February 13, 2015 by Renee Griffin
“Are we going to church today?”
Her question hung in the air between us like a kite caught by a strong wind.
My daughter, around age 5 or 6, had come into the room on a Sunday morning and posed the question very directly. It was of course, Sunday. We had been taking the kids to church somewhat regularly, but not with priority.
I was raised in church. Every time the door was open, we were walking through it. My husband and I had agreed early on that our children would also be raised in church.
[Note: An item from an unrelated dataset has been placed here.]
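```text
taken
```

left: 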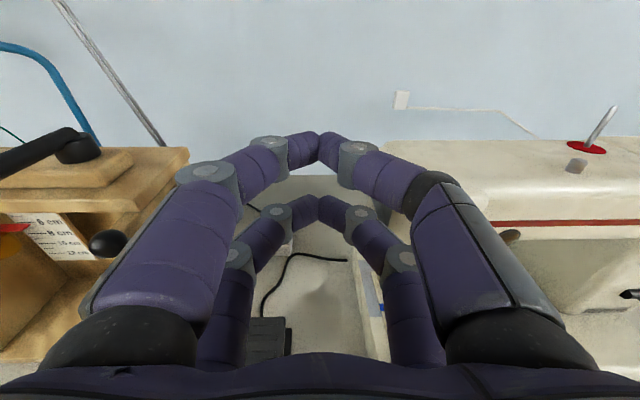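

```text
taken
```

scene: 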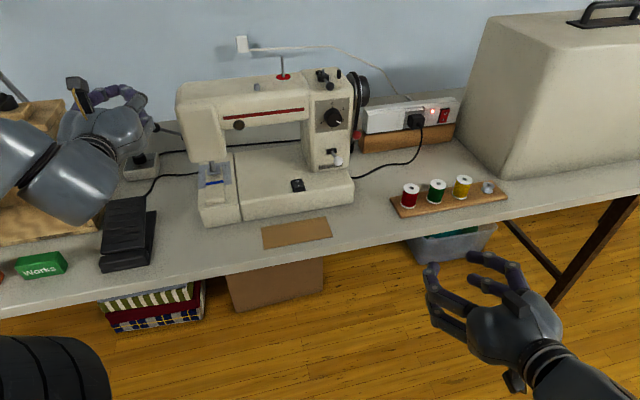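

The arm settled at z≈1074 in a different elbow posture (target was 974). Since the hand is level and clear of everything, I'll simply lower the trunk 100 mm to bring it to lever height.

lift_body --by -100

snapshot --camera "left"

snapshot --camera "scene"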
Then we began having children.
The first two were born under two years apart, and the second child faced a few medical complications. He had surgery at 10 days old; the first year of his life was challenging.
Between diapers and feedings and all the stuff that comes with babies, it was all we could do to just keep them fed, clean, and alive. Church attendance and involvement was hard.
However, we wanted to leave a legacy of love for the church.
This particular morning, we had no intention of going to church, and I am sure we had a list of “reasons” to stay home. As my little darling’s question lingered between us, I drew in a deep breath as she repeated her inquiry.
“Are we going to church or do you and daddy have other things to do?”
(Insert stammering, sputtering reply.)
As I tried to justify my need to skip church with a very impressive list of demands like laundry, shopping, organizing, relaxing, etc. she gave a simple response.
She turned politely toward her room, and I went back to my very important stuff while trying to shake off the awkward moment.
A bit later, all discomfort forgotten, I heard her talking to someone in her room so I went to check it out. The scene before me sucked the air right out of my lungs.
She was sitting in a tiny chair in the middle of her room with her back to me. The golden curls danced on her shoulders as she spoke and gestured to the crowd at her feet. Her audience of stuffed animals and baby dolls hung on every word of the animated lesson she was teaching. She held her Bible in her hands as she pretended to read to them from its pages.
Even though I knew what was before me, I asked anyway. “Love, what are you doing?”
With a kind, respectful tone she answered, “Since you and daddy won’t take me to church, I’m having church in my room.”
She turned back to the crowd and picked up where she left off.
As she turned, my heart twisted.
The legacy we said we wanted for our children, but so far had only invested slightly was already taking root in our daughter. The Lord had planted a seed of love for His church in her heart.
She was meeting Him on this Sunday right where she was.
As the tears of shame washed over me, I promised the Lord that I would take my children to church.
I would not choose my list over a legacy of faithfulness to His church.
That day, the Griffin household changed.
Two grown-ups repented in the doorway of a little girl’s church.
While we don’t claim any type of perfection where church attendance is concerned, most Sundays you will find us sitting down front of the church that we love. We want to give our children a legacy of love for the Lord and faithfulness to His church.
My story reads of a family who was full of excuses, but now fills the pews.
Exodus 20:6 ”but showing love to a thousand generations of those who love me and keep my commandments.”
There was a woman sent from God. Her name was Renee.